REPRESENTATIONS OR WARRANTIES BY SELLER

3.1Seller’s Representations and Warranties.  Seller hereby represents, warrants, and covenants to Purchaser that the following are complete and accurate as of the Effective Date, and such representations and warranties shall be deemed to be remade, complete, and accurate as of the Closing Date:

 


 

 

(a)Seller is duly organized, validly existing and in good standing under the laws of the State of Connecticut. Seller is qualified to transact business in the State of Connecticut.

(b)Seller has all requisite power and authority to (i) sell the Property to Purchaser, (ii) execute and deliver such instruments, documents and agreements as may be necessary or appropriate to effect the Transaction, and (iii) perform and observe the terms and conditions of this Agreement and each of the foregoing instruments, documents and agreements.

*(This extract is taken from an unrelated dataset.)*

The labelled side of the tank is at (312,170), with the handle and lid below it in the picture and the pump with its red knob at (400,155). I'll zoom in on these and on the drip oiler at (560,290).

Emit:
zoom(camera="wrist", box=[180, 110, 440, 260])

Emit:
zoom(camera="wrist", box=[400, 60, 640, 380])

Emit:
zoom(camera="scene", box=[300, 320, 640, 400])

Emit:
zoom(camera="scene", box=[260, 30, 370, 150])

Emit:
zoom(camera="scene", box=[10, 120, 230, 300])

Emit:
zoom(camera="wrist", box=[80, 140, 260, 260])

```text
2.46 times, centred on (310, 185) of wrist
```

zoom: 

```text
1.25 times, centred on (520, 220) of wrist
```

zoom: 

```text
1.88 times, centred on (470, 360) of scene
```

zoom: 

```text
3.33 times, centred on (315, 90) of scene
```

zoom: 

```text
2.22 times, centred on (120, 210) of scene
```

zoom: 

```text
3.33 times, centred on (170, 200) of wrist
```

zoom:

(c)The execution, delivery and performance by Seller of this Agreement has been authorized by all necessary company proceedings and does not and will not (i) contravene any of the formation articles, operating agreement, or other organizational documents of Seller, or any amendments thereof, or (ii) conflict with or result in the breach of any judgment, decree, writ, injunction, order or award of any arbitrator, court or governmental authority binding upon Seller, or result in the breach of any term or provision of, or constitute a default, or result in the acceleration of any obligation under any loan agreement, indenture, financing agreement or any other agreement or instrument of any kind to which Seller is a party or to which Seller or the Property is subject.  Upon execution and delivery of the Agreement by Seller, this Agreement is and will be a valid and binding obligation of Seller, enforceable against Seller in accordance with its terms.

(d)There are no judgments outstanding against Seller, or petitions, suits, claims, or causes of actions pending or, to Seller’s knowledge, threatened against Seller before any court or other governmental, administrative, regulatory, adjudicatory, or arbitrational body of any kind, which affects the Property or Seller’s ability to perform the obligations of this Agreement.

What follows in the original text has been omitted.